A Career Dedicated To Impacting Lives, Evans Up For State HOF
Hardwood Legend Rob Evans Spent 50 Years Teaching Hoops, Life Lessons
DENTON - It would be an understatement to say a few people were seeking the services of Rob Evans in the late 1960s.
An All-American basketball player at Lubbock Christian and New Mexico State, Evans entertained contract offers from the ABA upstart Dallas Chaparrals, as well as the Colt 45s baseball team in Houston. The AFL's Oakland Raiders even sent a promising assistant coach named John Madden to Las Cruces, N.M., to convince Evans he could be a top-flight wide receiver.
Despite the urging of his mother, those professional contracts simply had no appeal to Evans. He had another focus that would change the course of his life, as well as hundreds of others over the next half century.
"It goes back to my high school coach Ralph Tasker," Evans said. "I saw the impact he had on young people. Not only his basketball players, but he taught five classes. The impact he had on all of those people, that's what I wanted to do. I wanted to impact young people's lives. That's why I got into coaching."
Evans immediately joined Lou Henson's coaching staff at New Mexico State and helped lead the Aggies to the Final Four in just his second season. Evans was a natural, and his zeal for the game caught the attention of others across the country.
In 1976, he joined Gerald Myers' staff at Texas Tech, where he would recruit a gritty point guard from Hobbs High School named Tony Benford. Together, they would lead the Red Raiders to a Southwest Conference title, and forever change the career path of Benford -the 1986 SWC Tournament MVP.
"Coach Evans has touched a lot of lives in his 40 or 50 years coaching," said Benford, who caught the coaching bug as well, and would later work for Evans at Arizona State. "He's been a tremendous representative of basketball in general, but the state of New Mexico especially. He's a legend."
Evans and another legend, Eddie Sutton, would team up with talented assistant Bill Self at Oklahoma State from 1990-92 before Evans finally got the call. He would become the first African-American head coach at the University of Mississippi.
`Ole Miss had only one NCAA Tournament berth to its name prior to Evans' arrival in 1992, and hadn't posted a winning record in SEC play in a decade. Evans led them to two NCAA Tournaments and the SEC West Division title in 1997 and 1998, and earned SEC and national coach of the year honors.
His success in Oxford, Miss., parlayed Evans into the head coaching job at powerhouse Arizona State in 1998. He led the Sun Devils to four postseason appearances in eight years at ASU, and sent numerous players to the NBA, including Ike Diogu and Eddie House.
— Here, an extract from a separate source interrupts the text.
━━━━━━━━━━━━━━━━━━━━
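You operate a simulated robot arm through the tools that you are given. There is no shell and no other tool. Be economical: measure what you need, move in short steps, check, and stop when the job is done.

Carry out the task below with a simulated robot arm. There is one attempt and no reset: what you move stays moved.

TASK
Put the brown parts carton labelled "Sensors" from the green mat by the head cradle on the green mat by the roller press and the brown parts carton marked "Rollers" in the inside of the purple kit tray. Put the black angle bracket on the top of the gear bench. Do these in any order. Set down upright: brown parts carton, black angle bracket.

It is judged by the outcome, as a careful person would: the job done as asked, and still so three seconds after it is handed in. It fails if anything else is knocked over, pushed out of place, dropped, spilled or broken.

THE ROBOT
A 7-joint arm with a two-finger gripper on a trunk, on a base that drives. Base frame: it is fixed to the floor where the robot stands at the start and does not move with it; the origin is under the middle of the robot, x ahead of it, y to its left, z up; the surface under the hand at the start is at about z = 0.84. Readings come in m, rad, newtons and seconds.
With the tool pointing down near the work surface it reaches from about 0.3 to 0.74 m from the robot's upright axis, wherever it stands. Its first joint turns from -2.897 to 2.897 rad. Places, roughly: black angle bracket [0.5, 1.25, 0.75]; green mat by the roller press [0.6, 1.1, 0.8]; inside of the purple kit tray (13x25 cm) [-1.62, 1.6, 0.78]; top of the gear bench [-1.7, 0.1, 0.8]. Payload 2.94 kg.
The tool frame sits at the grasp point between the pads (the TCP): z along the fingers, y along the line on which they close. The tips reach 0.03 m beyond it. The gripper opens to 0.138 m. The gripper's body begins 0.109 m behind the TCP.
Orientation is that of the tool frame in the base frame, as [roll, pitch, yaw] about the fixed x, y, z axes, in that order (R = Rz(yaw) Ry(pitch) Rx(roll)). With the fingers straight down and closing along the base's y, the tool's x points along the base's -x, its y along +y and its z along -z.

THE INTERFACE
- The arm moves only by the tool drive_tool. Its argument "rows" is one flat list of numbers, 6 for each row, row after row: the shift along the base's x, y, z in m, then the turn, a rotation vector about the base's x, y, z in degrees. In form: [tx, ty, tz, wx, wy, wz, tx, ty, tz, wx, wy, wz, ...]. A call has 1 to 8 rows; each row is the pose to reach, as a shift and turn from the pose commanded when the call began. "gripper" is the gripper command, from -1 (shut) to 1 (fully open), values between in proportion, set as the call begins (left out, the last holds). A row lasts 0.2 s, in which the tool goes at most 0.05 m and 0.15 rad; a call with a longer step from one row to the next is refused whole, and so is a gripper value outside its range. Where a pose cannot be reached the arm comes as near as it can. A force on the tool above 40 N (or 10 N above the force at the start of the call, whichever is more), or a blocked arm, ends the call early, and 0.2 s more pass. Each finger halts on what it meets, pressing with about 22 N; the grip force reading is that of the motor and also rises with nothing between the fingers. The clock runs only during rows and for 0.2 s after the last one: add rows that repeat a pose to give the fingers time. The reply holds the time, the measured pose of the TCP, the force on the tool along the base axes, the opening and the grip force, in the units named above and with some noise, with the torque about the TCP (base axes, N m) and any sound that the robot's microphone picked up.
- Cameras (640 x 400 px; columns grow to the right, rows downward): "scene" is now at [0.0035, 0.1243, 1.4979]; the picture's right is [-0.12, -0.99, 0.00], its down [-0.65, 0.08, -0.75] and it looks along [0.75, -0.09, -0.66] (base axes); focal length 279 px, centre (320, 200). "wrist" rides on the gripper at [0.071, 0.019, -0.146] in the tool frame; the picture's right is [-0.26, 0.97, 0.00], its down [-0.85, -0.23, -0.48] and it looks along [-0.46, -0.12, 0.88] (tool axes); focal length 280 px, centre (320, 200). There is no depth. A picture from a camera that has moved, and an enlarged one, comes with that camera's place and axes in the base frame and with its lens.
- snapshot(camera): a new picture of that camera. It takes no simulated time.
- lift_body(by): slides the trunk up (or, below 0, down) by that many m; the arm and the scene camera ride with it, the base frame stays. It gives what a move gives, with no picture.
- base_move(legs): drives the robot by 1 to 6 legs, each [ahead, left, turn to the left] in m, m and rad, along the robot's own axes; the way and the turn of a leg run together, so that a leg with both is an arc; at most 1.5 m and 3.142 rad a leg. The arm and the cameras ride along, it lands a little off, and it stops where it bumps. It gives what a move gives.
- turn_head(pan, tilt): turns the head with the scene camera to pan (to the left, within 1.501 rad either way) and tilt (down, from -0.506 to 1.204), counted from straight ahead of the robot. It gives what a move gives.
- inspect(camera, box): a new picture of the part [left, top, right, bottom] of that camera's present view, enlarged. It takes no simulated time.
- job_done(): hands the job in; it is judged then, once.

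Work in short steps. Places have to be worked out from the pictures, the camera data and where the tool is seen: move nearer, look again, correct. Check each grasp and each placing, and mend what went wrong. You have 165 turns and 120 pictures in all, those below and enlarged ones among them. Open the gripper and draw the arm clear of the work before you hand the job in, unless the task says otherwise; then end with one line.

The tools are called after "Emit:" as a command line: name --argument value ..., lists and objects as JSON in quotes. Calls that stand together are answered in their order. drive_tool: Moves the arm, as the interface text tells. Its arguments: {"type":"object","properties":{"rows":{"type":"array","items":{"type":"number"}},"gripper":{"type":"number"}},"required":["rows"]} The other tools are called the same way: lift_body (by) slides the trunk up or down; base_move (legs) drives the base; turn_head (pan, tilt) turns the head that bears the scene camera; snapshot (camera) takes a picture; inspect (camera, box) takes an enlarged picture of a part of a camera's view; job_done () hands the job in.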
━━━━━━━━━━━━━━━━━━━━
While his time ran out at ASU in 2006, Evans had amassed 205 head coaching wins six postseason trips in 14 years as a head coach. Today, the accolades of a stellar career fill the walls of his office at North Texas, where he is the associate head coach and mentor to Benford, the head coach. He looks back at each artifact with the joy that he helped change the lives of hundreds of individuals.
"You use athletics to teach life lessons," Evans said. "Because you have to help them understand that at some point the ball is going to go flat."
Evans is no stranger to halls of fame. He's been inducted into the New Mexico State Athletics Hall of Fame, the Las Cruces Hall of Fame, and even his hometown Lea County Hall of Fame. New Mexico State even named Evans to their All-Time Basketball team.
Now Evans finds himself on the ballot of the New Mexico Sports Hall of Fame, a fitting reward for a man who dedicated his life to changing young lives. And this is where you, the reader, come into play.
Online voting is a component for entry into the hall, so take a minute to visit NMSHOF.com to cast a vote for Evans.
"Any time your peers, people you grew up with or people you played with, honor you, it's a special feeling," said Evans.